## Information supplied

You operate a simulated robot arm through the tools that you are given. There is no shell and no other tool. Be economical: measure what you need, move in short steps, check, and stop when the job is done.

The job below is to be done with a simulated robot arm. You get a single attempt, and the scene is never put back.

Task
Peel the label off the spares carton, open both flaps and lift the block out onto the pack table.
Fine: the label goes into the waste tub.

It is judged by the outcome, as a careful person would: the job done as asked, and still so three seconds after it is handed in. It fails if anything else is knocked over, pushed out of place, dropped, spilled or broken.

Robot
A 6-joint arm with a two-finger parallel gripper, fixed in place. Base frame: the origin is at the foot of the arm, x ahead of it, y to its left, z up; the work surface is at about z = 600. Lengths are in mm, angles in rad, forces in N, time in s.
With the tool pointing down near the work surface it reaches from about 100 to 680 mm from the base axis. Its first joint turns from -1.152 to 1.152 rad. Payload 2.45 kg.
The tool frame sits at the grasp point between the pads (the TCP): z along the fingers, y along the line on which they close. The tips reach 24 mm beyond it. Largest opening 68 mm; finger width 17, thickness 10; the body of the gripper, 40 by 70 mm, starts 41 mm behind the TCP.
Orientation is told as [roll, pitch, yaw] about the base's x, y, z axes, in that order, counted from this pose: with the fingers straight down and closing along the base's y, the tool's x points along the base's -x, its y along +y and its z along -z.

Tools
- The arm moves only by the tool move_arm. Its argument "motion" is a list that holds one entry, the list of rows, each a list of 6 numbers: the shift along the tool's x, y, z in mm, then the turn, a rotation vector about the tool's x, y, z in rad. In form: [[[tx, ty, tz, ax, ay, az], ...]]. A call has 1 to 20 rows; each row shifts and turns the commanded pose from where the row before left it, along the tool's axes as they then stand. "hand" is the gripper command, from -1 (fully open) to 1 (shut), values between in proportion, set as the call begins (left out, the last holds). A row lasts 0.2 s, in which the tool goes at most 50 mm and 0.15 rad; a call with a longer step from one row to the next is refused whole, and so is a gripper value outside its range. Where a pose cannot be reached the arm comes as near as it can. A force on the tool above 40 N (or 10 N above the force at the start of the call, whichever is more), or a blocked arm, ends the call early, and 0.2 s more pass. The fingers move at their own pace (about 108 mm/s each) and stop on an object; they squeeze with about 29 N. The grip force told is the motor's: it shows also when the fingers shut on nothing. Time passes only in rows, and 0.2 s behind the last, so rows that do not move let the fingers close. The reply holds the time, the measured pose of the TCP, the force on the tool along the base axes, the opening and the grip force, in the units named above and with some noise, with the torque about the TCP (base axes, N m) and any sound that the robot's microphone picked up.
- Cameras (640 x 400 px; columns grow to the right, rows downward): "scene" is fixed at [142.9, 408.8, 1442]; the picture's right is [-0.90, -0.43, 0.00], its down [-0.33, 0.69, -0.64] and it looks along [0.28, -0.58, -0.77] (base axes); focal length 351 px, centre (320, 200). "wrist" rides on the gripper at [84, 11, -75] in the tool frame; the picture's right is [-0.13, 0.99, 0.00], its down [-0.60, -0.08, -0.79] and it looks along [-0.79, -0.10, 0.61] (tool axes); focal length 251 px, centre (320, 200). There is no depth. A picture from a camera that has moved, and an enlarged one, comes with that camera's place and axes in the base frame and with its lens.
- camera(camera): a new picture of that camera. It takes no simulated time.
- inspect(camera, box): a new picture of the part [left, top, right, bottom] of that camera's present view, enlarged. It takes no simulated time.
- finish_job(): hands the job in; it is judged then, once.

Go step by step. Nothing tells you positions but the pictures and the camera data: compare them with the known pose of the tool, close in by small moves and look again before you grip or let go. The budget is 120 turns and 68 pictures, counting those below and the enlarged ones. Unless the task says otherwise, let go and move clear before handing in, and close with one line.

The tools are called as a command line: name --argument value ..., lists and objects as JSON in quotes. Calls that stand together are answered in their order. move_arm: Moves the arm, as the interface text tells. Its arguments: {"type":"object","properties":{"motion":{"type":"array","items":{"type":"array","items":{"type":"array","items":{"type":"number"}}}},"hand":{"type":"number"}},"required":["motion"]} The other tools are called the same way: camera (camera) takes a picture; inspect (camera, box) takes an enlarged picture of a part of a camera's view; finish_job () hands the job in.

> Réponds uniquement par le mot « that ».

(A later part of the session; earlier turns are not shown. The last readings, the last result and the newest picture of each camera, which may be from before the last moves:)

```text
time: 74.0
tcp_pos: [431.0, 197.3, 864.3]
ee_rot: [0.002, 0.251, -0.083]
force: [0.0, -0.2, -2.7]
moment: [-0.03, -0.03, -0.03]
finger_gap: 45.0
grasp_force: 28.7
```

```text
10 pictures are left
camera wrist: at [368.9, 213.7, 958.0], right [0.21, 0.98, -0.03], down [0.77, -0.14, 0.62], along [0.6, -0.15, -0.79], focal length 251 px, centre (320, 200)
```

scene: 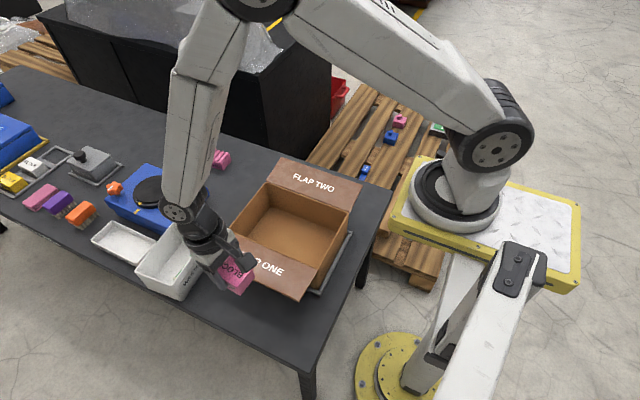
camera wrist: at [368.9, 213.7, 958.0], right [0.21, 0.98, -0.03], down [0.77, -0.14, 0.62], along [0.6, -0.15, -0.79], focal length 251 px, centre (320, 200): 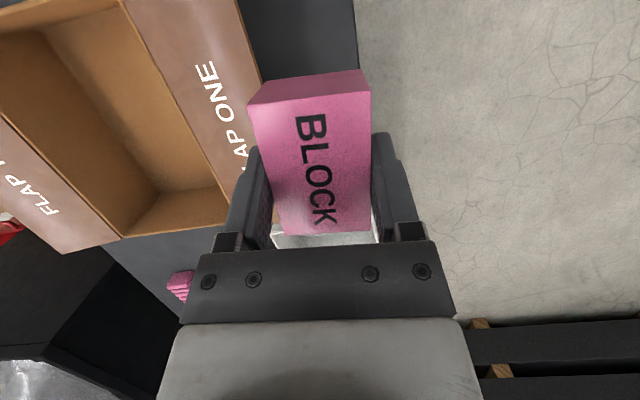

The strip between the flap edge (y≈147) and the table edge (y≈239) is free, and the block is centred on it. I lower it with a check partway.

## Exercise
Repeat the data above exactly, but not the pictures. Write them as strings in a JSON array, leaving out blank lines.

## Final answer
[
  "You operate a simulated robot arm through the tools that you are given. There is no shell and no other tool. Be economical: measure what you need, move in short steps, check, and stop when the job is done.",
  "The job below is to be done with a simulated robot arm. You get a single attempt, and the scene is never put back.",
  "Task",
  "Peel the label off the spares carton, open both flaps and lift the block out onto the pack table.",
  "Fine: the label goes into the waste tub.",
  "It is judged by the outcome, as a careful person would: the job done as asked, and still so three seconds after it is handed in. It fails if anything else is knocked over, pushed out of place, dropped, spilled or broken.",
  "Robot",
  "A 6-joint arm with a two-finger parallel gripper, fixed in place. Base frame: the origin is at the foot of the arm, x ahead of it, y to its left, z up; the work surface is at about z = 600. Lengths are in mm, angles in rad, forces in N, time in s.",
  "With the tool pointing down near the work surface it reaches from about 100 to 680 mm from the base axis. Its first joint turns from -1.152 to 1.152 rad. Payload 2.45 kg.",
  "The tool frame sits at the grasp point between the pads (the TCP): z along the fingers, y along the line on which they close. The tips reach 24 mm beyond it. Largest opening 68 mm; finger width 17, thickness 10; the body of the gripper, 40 by 70 mm, starts 41 mm behind the TCP.",
  "Orientation is told as [roll, pitch, yaw] about the base's x, y, z axes, in that order, counted from this pose: with the fingers straight down and closing along the base's y, the tool's x points along the base's -x, its y along +y and its z along -z.",
  "Tools",
  "- The arm moves only by the tool move_arm. Its argument \"motion\" is a list that holds one entry, the list of rows, each a list of 6 numbers: the shift along the tool's x, y, z in mm, then the turn, a rotation vector about the tool's x, y, z in rad. In form: [[[tx, ty, tz, ax, ay, az], ...]]. A call has 1 to 20 rows; each row shifts and turns the commanded pose from where the row before left it, along the tool's axes as they then stand. \"hand\" is the gripper command, from -1 (fully open) to 1 (shut), values between in proportion, set as the call begins (left out, the last holds). A row lasts 0.2 s, in which the tool goes at most 50 mm and 0.15 rad; a call with a longer step from one row to the next is refused whole, and so is a gripper value outside its range. Where a pose cannot be reached the arm comes as near as it can. A force on the tool above 40 N (or 10 N above the force at the start of the call, whichever is more), or a blocked arm, ends the call early, and 0.2 s more pass. The fingers move at their own pace (about 108 mm/s each) and stop on an object; they squeeze with about 29 N. The grip force told is the motor's: it shows also when the fingers shut on nothing. Time passes only in rows, and 0.2 s behind the last, so rows that do not move let the fingers close. The reply holds the time, the measured pose of the TCP, the force on the tool along the base axes, the opening and the grip force, in the units named above and with some noise, with the torque about the TCP (base axes, N m) and any sound that the robot's microphone picked up.",
  "- Cameras (640 x 400 px; columns grow to the right, rows downward): \"scene\" is fixed at [142.9, 408.8, 1442]; the picture's right is [-0.90, -0.43, 0.00], its down [-0.33, 0.69, -0.64] and it looks along [0.28, -0.58, -0.77] (base axes); focal length 351 px, centre (320, 200). \"wrist\" rides on the gripper at [84, 11, -75] in the tool frame; the picture's right is [-0.13, 0.99, 0.00], its down [-0.60, -0.08, -0.79] and it looks along [-0.79, -0.10, 0.61] (tool axes); focal length 251 px, centre (320, 200). There is no depth. A picture from a camera that has moved, and an enlarged one, comes with that camera's place and axes in the base frame and with its lens.",
  "- camera(camera): a new picture of that camera. It takes no simulated time.",
  "- inspect(camera, box): a new picture of the part [left, top, right, bottom] of that camera's present view, enlarged. It takes no simulated time.",
  "- finish_job(): hands the job in; it is judged then, once.",
  "Go step by step. Nothing tells you positions but the pictures and the camera data: compare them with the known pose of the tool, close in by small moves and look again before you grip or let go. The budget is 120 turns and 68 pictures, counting those below and the enlarged ones. Unless the task says otherwise, let go and move clear before handing in, and close with one line.",
  "The tools are called as a command line: name --argument value ..., lists and objects as JSON in quotes. Calls that stand together are answered in their order. move_arm: Moves the arm, as the interface text tells. Its arguments: {\"type\":\"object\",\"properties\":{\"motion\":{\"type\":\"array\",\"items\":{\"type\":\"array\",\"items\":{\"type\":\"array\",\"items\":{\"type\":\"number\"}}}},\"hand\":{\"type\":\"number\"}},\"required\":[\"motion\"]} The other tools are called the same way: camera (camera) takes a picture; inspect (camera, box) takes an enlarged picture of a part of a camera's view; finish_job () hands the job in.",
  "> Réponds uniquement par le mot « that ».",
  "(A later part of the session; earlier turns are not shown. The last readings, the last result and the newest picture of each camera, which may be from before the last moves:)",
  "```text",
  "time: 74.0",
  "tcp_pos: [431.0, 197.3, 864.3]",
  "ee_rot: [0.002, 0.251, -0.083]",
  "force: [0.0, -0.2, -2.7]",
  "moment: [-0.03, -0.03, -0.03]",
  "finger_gap: 45.0",
  "grasp_force: 28.7",
  "```",
  "```text",
  "10 pictures are left",
  "camera wrist: at [368.9, 213.7, 958.0], right [0.21, 0.98, -0.03], down [0.77, -0.14, 0.62], along [0.6, -0.15, -0.79], focal length 251 px, centre (320, 200)",
  "```",
  "scene: ",
  "camera wrist: at [368.9, 213.7, 958.0], right [0.21, 0.98, -0.03], down [0.77, -0.14, 0.62], along [0.6, -0.15, -0.79], focal length 251 px, centre (320, 200): ",
  "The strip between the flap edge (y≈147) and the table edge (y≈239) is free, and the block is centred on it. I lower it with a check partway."
]